→ Set exercise 1: Begin at the line containing "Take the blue" and stop at the line containing "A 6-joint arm"; copy those lines exactly, ends included, and nothing else.

→ Document text:

** start **

DOWNTOWN — L.A. Monica Moore’s family has a special way of cherishing the memory of her grandmother, Rose Caruso, who passed away in 2001 with Alzheimer’s disease. Every year, Moore rallies her family to participate in the Alzheimer’s Association’s Memory Walk to fight the disease.

“I have two teams,” Moore said. “One is in honor of my grandmother … I always walk in honor of her with my family. It’s our yearly memorial with her.”

Last year her team consisted of 12 people, including her family, her parents, her brother and his family.

Moore, who is the director of programming for the WISE Adult Day Service Center, is also team captain of her “professional” team, made up mostly of other workers. She sends out e-mails and coordinates the event.

Moore works mainly with people with Alzheimer’s disease and dementia. Her grandmother, who eventually didn’t speak, move or recognize her family, had to be placed in a facility at the same time Moore was graduating from high school, and Moore said her grandmother’s experience made a large impact on her life choices.

“She’s the main reason I do what I do professionally,” Moore said. “I had to make sense of why she got this disease, and for me that meant doing something in the field.”

The walk, which begins at 7 a.m. Nov. 1 in Downtown L.A., is aiming for about 3,000 people, Moore said. Last year, Moore said the association was aiming to collect about $1 million, though that goal was not made. This year, her family’s team has raised about $900 and her work team has raised another $300.

** end **

→ Set exercise 2: Reproduce the wording of the document text between "Last year her" and "coordinates the event.", with both ends included.

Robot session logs
** start **

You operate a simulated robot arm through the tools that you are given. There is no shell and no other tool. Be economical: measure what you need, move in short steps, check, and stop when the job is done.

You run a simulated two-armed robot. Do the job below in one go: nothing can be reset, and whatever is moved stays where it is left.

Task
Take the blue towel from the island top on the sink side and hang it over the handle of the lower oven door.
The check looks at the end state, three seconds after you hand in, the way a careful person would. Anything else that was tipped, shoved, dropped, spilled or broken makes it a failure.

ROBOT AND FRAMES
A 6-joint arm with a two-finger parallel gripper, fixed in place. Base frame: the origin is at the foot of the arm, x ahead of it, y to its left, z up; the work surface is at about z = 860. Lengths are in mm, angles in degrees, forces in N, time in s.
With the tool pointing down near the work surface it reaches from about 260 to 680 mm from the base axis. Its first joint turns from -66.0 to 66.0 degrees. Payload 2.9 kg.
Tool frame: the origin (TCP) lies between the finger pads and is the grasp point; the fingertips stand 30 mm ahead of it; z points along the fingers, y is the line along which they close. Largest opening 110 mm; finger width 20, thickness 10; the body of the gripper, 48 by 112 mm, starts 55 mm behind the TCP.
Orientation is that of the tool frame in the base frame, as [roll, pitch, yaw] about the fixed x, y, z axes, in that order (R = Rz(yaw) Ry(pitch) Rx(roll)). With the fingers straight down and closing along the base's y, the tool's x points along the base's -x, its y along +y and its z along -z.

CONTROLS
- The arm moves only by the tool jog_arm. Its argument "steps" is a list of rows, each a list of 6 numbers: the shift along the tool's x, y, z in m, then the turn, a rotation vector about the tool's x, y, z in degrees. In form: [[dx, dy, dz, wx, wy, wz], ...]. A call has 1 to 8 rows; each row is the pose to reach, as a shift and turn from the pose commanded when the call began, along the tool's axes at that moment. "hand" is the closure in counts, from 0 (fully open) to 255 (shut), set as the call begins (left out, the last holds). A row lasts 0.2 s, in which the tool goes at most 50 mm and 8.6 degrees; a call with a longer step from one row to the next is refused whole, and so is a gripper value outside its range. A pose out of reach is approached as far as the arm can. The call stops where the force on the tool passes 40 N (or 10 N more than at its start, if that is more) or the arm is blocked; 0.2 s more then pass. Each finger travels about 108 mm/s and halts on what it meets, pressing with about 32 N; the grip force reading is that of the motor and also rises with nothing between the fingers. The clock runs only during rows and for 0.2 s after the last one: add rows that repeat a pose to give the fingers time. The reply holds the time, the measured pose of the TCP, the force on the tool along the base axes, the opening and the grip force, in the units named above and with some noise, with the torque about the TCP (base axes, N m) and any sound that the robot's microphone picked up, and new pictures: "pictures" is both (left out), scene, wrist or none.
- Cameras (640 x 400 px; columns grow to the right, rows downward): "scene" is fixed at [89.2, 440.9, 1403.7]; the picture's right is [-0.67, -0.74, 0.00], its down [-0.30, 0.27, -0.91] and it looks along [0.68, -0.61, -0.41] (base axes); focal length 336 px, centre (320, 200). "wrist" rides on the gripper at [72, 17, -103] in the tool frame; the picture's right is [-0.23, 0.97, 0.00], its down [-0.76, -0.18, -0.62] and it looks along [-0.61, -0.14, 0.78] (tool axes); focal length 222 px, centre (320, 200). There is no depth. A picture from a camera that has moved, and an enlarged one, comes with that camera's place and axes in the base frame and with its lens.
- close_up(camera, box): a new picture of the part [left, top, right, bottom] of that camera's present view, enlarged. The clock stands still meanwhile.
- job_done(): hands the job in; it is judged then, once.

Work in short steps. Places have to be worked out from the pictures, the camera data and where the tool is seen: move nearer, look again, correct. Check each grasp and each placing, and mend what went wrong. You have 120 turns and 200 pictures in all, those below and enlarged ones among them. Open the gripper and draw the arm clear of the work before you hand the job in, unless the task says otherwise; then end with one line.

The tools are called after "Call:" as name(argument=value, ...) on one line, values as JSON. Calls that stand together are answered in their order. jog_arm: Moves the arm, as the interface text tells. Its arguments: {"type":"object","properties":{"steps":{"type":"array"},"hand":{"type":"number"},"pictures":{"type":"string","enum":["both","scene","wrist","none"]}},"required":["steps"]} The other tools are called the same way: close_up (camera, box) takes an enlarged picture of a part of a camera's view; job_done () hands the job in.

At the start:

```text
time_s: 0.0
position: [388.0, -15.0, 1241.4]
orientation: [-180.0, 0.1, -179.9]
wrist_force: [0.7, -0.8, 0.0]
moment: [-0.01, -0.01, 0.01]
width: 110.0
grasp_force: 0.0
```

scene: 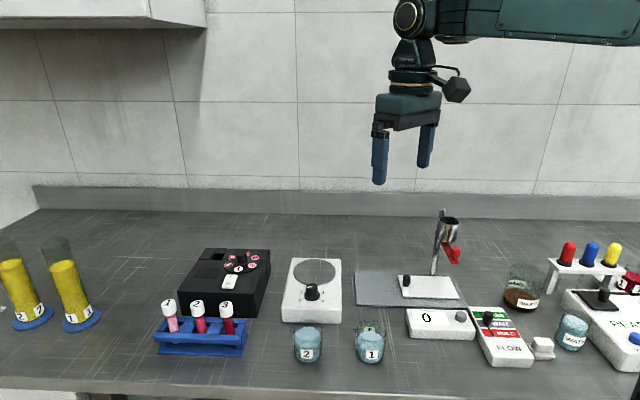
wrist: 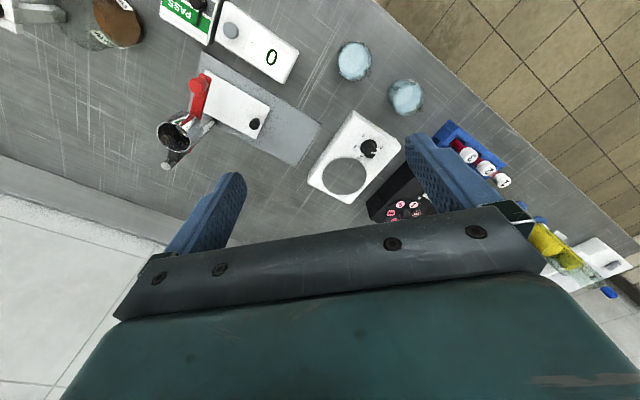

** end **

→ Task answer 1:
Take the blue towel from the island top on the sink side and hang it over the handle of the lower oven door.
The check looks at the end state, three seconds after you hand in, the way a careful person would. Anything else that was tipped, shoved, dropped, spilled or broken makes it a failure.

ROBOT AND FRAMES
A 6-joint arm with a two-finger parallel gripper, fixed in place. Base frame: the origin is at the foot of the arm, x ahead of it, y to its left, z up; the work surface is at about z = 860. Lengths are in mm, angles in degrees, forces in N, time in s.

→ Task answer 2:
Last year her team consisted of 12 people, including her family, her parents, her brother and his family.

Moore, who is the director of programming for the WISE Adult Day Service Center, is also team captain of her “professional” team, made up mostly of other workers. She sends out e-mails and coordinates the event.